-- What this task involves --
Please write out the complete listing that follows, exactly as it reads. Use JSON: a list with one string for each line that is not empty.
--- start ---
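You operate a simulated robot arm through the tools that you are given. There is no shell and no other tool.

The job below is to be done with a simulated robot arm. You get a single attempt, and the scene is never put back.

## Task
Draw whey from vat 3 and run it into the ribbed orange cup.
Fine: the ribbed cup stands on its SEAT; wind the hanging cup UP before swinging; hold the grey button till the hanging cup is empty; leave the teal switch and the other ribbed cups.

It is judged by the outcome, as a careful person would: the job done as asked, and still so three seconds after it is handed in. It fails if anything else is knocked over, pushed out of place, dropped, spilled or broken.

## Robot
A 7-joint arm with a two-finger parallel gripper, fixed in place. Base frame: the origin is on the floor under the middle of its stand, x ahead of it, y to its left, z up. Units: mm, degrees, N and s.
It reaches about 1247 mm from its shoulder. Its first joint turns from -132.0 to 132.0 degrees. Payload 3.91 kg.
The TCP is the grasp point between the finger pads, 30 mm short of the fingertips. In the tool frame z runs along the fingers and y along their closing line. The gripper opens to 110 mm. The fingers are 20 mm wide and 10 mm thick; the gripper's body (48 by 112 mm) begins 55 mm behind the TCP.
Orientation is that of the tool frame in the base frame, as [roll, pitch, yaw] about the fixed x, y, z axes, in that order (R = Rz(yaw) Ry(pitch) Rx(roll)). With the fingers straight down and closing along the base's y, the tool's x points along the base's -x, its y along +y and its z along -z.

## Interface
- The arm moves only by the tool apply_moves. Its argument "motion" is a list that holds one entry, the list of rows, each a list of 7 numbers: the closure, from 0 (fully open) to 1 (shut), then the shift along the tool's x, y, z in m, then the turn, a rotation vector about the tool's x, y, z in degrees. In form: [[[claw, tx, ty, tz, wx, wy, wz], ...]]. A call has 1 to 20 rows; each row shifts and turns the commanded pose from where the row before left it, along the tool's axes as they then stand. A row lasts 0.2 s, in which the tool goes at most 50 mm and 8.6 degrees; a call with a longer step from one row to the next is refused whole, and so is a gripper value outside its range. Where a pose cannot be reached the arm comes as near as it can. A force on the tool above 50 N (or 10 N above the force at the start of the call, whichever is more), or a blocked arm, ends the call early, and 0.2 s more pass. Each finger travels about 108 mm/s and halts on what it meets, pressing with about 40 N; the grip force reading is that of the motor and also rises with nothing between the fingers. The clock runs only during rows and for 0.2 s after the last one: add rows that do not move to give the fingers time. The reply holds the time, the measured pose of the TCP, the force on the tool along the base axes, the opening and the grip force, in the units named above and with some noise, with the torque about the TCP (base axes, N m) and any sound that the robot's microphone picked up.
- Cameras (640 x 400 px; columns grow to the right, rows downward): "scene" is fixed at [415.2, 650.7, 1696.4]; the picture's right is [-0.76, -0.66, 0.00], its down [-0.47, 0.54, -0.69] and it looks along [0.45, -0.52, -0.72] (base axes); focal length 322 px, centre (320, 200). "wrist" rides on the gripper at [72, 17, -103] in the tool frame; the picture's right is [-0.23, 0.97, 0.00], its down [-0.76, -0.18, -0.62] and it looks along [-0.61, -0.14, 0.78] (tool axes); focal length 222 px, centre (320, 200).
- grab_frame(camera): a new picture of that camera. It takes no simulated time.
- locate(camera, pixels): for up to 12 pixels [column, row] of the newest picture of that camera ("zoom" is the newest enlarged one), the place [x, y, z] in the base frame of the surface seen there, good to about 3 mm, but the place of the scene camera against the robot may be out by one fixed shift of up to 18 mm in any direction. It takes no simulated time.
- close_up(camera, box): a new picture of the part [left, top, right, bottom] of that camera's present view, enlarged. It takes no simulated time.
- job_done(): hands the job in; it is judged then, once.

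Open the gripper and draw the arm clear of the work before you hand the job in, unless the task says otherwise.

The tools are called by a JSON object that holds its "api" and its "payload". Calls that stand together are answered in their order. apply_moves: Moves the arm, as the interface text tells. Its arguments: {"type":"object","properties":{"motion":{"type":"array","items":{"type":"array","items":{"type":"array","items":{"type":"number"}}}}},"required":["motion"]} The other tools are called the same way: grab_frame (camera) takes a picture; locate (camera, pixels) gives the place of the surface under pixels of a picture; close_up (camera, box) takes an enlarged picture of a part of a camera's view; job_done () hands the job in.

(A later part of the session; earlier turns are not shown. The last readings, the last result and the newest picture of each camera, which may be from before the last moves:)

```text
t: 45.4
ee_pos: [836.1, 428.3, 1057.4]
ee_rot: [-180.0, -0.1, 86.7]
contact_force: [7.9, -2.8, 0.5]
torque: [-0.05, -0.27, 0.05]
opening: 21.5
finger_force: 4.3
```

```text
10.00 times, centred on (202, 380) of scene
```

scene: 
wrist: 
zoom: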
--- end ---
-- Final result --
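[
  "You operate a simulated robot arm through the tools that you are given. There is no shell and no other tool.",
  "The job below is to be done with a simulated robot arm. You get a single attempt, and the scene is never put back.",
  "## Task",
  "Draw whey from vat 3 and run it into the ribbed orange cup.",
  "Fine: the ribbed cup stands on its SEAT; wind the hanging cup UP before swinging; hold the grey button till the hanging cup is empty; leave the teal switch and the other ribbed cups.",
  "It is judged by the outcome, as a careful person would: the job done as asked, and still so three seconds after it is handed in. It fails if anything else is knocked over, pushed out of place, dropped, spilled or broken.",
  "## Robot",
  "A 7-joint arm with a two-finger parallel gripper, fixed in place. Base frame: the origin is on the floor under the middle of its stand, x ahead of it, y to its left, z up. Units: mm, degrees, N and s.",
  "It reaches about 1247 mm from its shoulder. Its first joint turns from -132.0 to 132.0 degrees. Payload 3.91 kg.",
  "The TCP is the grasp point between the finger pads, 30 mm short of the fingertips. In the tool frame z runs along the fingers and y along their closing line. The gripper opens to 110 mm. The fingers are 20 mm wide and 10 mm thick; the gripper's body (48 by 112 mm) begins 55 mm behind the TCP.",
  "Orientation is that of the tool frame in the base frame, as [roll, pitch, yaw] about the fixed x, y, z axes, in that order (R = Rz(yaw) Ry(pitch) Rx(roll)). With the fingers straight down and closing along the base's y, the tool's x points along the base's -x, its y along +y and its z along -z.",
  "## Interface",
  "- The arm moves only by the tool apply_moves. Its argument \"motion\" is a list that holds one entry, the list of rows, each a list of 7 numbers: the closure, from 0 (fully open) to 1 (shut), then the shift along the tool's x, y, z in m, then the turn, a rotation vector about the tool's x, y, z in degrees. In form: [[[claw, tx, ty, tz, wx, wy, wz], ...]]. A call has 1 to 20 rows; each row shifts and turns the commanded pose from where the row before left it, along the tool's axes as they then stand. A row lasts 0.2 s, in which the tool goes at most 50 mm and 8.6 degrees; a call with a longer step from one row to the next is refused whole, and so is a gripper value outside its range. Where a pose cannot be reached the arm comes as near as it can. A force on the tool above 50 N (or 10 N above the force at the start of the call, whichever is more), or a blocked arm, ends the call early, and 0.2 s more pass. Each finger travels about 108 mm/s and halts on what it meets, pressing with about 40 N; the grip force reading is that of the motor and also rises with nothing between the fingers. The clock runs only during rows and for 0.2 s after the last one: add rows that do not move to give the fingers time. The reply holds the time, the measured pose of the TCP, the force on the tool along the base axes, the opening and the grip force, in the units named above and with some noise, with the torque about the TCP (base axes, N m) and any sound that the robot's microphone picked up.",
  "- Cameras (640 x 400 px; columns grow to the right, rows downward): \"scene\" is fixed at [415.2, 650.7, 1696.4]; the picture's right is [-0.76, -0.66, 0.00], its down [-0.47, 0.54, -0.69] and it looks along [0.45, -0.52, -0.72] (base axes); focal length 322 px, centre (320, 200). \"wrist\" rides on the gripper at [72, 17, -103] in the tool frame; the picture's right is [-0.23, 0.97, 0.00], its down [-0.76, -0.18, -0.62] and it looks along [-0.61, -0.14, 0.78] (tool axes); focal length 222 px, centre (320, 200).",
  "- grab_frame(camera): a new picture of that camera. It takes no simulated time.",
  "- locate(camera, pixels): for up to 12 pixels [column, row] of the newest picture of that camera (\"zoom\" is the newest enlarged one), the place [x, y, z] in the base frame of the surface seen there, good to about 3 mm, but the place of the scene camera against the robot may be out by one fixed shift of up to 18 mm in any direction. It takes no simulated time.",
  "- close_up(camera, box): a new picture of the part [left, top, right, bottom] of that camera's present view, enlarged. It takes no simulated time.",
  "- job_done(): hands the job in; it is judged then, once.",
  "Open the gripper and draw the arm clear of the work before you hand the job in, unless the task says otherwise.",
  "The tools are called by a JSON object that holds its \"api\" and its \"payload\". Calls that stand together are answered in their order. apply_moves: Moves the arm, as the interface text tells. Its arguments: {\"type\":\"object\",\"properties\":{\"motion\":{\"type\":\"array\",\"items\":{\"type\":\"array\",\"items\":{\"type\":\"array\",\"items\":{\"type\":\"number\"}}}}},\"required\":[\"motion\"]} The other tools are called the same way: grab_frame (camera) takes a picture; locate (camera, pixels) gives the place of the surface under pixels of a picture; close_up (camera, box) takes an enlarged picture of a part of a camera's view; job_done () hands the job in.",
  "(A later part of the session; earlier turns are not shown. The last readings, the last result and the newest picture of each camera, which may be from before the last moves:)",
  "```text",
  "t: 45.4",
  "ee_pos: [836.1, 428.3, 1057.4]",
  "ee_rot: [-180.0, -0.1, 86.7]",
  "contact_force: [7.9, -2.8, 0.5]",
  "torque: [-0.05, -0.27, 0.05]",
  "opening: 21.5",
  "finger_force: 4.3",
  "```",
  "```text",
  "10.00 times, centred on (202, 380) of scene",
  "```",
  "scene: ",
  "wrist: ",
  "zoom:"
]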